» **PASSAGE**

Strength after tragedy for Murphy’s Mitre 10
Although the sudden passing of Murphy’s Mitre 10 store owner, Paul Murphy rocked the Monbulk store to its core, the business has risen from this tragedy and gone on to win Mitre 10 Victorian Medium Store of the Year for the fifth year running.
Murphy’s Mitre 10
Julie and Paul Murphy (dec)
Friday March 20 marked the two year anniversary of Paul’s sudden passing, who is survived by his wife and five children. Paul’s wife Julie is now the sole owner of the company, which is located in Melbourne’s Dandenong Ranges, and remains very active in the business.
General Manager, Gary Jenkins, said before his sudden passing, Paul worked passionately in the store every day, while Julie also played a major role in the business.
“Paul and Julie bought the store in February 2001, with the couple coming from their Mitre 10 store in Ringwood. Paul’s father began working in the hardware industry many years ago, with a store in Wattle Park. He then relocated to Croydon and Ringwood. Paul began working in the business in the late 80’s after completing accounting and then a stint in management for Target. Paul bought the family business from his Mum, Carmel, when his father Des, passed away 25 years ago,” Gary said.
“Since Paul passed away, we have gone on to win two Mitre 10 awards, for the medium store of the year in 2013/14 and we have won it five years in a row. Recently we also won the Hardware Association of Victoria and Tasmania (HAVT) Medium Store of the Year, which is a National Retailers Association (NRA) award.”

» **WHAT THIS TASK INVOLVES**
Resume the passage where it left off.

» **DATASET SECTION**
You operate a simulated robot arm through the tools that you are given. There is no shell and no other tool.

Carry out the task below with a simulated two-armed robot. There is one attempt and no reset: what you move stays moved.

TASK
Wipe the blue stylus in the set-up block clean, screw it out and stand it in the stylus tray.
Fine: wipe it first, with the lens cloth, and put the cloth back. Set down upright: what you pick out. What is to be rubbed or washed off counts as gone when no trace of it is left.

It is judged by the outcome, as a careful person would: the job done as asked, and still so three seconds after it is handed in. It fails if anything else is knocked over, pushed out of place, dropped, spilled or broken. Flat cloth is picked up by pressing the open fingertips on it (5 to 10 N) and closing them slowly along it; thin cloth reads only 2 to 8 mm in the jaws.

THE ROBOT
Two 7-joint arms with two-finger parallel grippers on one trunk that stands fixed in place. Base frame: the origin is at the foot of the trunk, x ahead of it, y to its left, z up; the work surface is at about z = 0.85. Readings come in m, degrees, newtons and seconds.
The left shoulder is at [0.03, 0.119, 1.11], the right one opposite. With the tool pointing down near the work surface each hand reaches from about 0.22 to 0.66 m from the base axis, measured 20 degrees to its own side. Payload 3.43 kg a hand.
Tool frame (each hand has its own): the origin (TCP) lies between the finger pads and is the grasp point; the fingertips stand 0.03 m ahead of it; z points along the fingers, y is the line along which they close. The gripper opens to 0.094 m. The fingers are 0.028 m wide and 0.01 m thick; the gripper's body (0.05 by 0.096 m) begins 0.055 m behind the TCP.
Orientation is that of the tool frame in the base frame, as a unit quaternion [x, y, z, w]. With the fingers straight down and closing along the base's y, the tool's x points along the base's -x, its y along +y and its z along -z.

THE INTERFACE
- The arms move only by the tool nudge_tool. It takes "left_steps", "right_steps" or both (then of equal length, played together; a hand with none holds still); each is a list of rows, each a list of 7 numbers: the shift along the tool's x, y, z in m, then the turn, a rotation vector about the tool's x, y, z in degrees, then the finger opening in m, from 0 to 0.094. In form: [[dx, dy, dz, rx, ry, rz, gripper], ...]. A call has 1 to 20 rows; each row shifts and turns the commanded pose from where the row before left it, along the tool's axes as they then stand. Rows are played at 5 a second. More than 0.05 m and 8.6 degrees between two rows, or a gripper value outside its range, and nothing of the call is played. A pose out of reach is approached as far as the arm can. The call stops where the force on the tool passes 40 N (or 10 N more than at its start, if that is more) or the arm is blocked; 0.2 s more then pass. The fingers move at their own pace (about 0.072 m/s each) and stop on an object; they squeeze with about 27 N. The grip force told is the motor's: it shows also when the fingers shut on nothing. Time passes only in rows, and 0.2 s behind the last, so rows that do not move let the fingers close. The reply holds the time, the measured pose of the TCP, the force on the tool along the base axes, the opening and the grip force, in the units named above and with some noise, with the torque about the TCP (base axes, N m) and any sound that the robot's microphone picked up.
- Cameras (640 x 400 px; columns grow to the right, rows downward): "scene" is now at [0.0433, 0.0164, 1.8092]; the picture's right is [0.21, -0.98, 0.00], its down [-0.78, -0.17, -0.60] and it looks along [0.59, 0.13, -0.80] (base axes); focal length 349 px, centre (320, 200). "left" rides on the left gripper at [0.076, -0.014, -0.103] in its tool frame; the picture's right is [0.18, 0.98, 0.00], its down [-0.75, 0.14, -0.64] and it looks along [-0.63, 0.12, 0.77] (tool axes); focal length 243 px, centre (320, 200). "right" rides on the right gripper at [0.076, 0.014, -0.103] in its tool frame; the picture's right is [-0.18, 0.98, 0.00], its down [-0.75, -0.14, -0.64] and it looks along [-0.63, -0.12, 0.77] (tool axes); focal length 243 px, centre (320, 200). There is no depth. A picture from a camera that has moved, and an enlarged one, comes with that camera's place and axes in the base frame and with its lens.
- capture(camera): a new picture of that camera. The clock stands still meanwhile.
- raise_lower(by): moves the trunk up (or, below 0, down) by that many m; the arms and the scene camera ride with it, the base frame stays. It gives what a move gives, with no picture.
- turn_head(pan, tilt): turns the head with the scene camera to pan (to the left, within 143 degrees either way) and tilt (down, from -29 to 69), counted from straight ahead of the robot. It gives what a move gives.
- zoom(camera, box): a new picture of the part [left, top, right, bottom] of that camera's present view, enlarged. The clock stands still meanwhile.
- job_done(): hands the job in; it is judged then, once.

» **EXERCISE OUTPUT**
“There is a certain criteria which needs to be met when stores are assessed for awards through the Hardware Standard Assessment (HSA). Mitre 10 also assess the store for cleanliness, range, and trade. They also look at how the store flows, how the customers flow and they also do mystery shopping,” he said.
Mitre 10 store standards are measured on a scale of paint brushes, with Murphy’s Mitre 10 being awarded four paint brushes out of a possible five paint brushes, while stores like Diamond Creek , and Bayswater Mitre 10 have been awarded five out of a possible five paint brushes in the past.
Gary has been the General Manager of Murphy’s Mitre 10 for the last two years and with a strong background in trade and retail, Gary said it was a primary focus for him to ensure the customers stayed loyal to the store, particularly after the GFC hit.
“I have been in retail since I left school and university and I have always worked in customer service and retail. I think I have been very lucky with every job that I have been in. I have had the chance to deal with people, particularly tradies which has kept me in good stead with this job,” he said.
Long term success
The brand Mitre 10 has been a part of the small town of Monbulk, in Melbourne’s outer Eastern suburbs for over 50 years. The current store now has over 30 staff, with one staff member, John Cockrem, working at the store for over 30 years.
The 2500 square metre store also boasts a large separate undercover trade area and large produce centre, which sells a substantial amount of stock feed.
When talking about what has made the store successful for such a long period of time, Gary said the business continues to grow on Paul Murphy’s core values which include: cleanliness, delivering personalised friendly customer service and relations, ensuring the range is kept up to date and remaining loyal to the local community.
“Our outdoor area is very strong for us, which includes our garden supplies. I think this also sets us apart from most because a lot of retailers, like Bowens and Bunnings, don’t have garden supplies. We also have produce at the rear of our store as well which is where we sell a large amount of cat, dog and horse food in separate large shed. This is 60 square metres.” Gary said.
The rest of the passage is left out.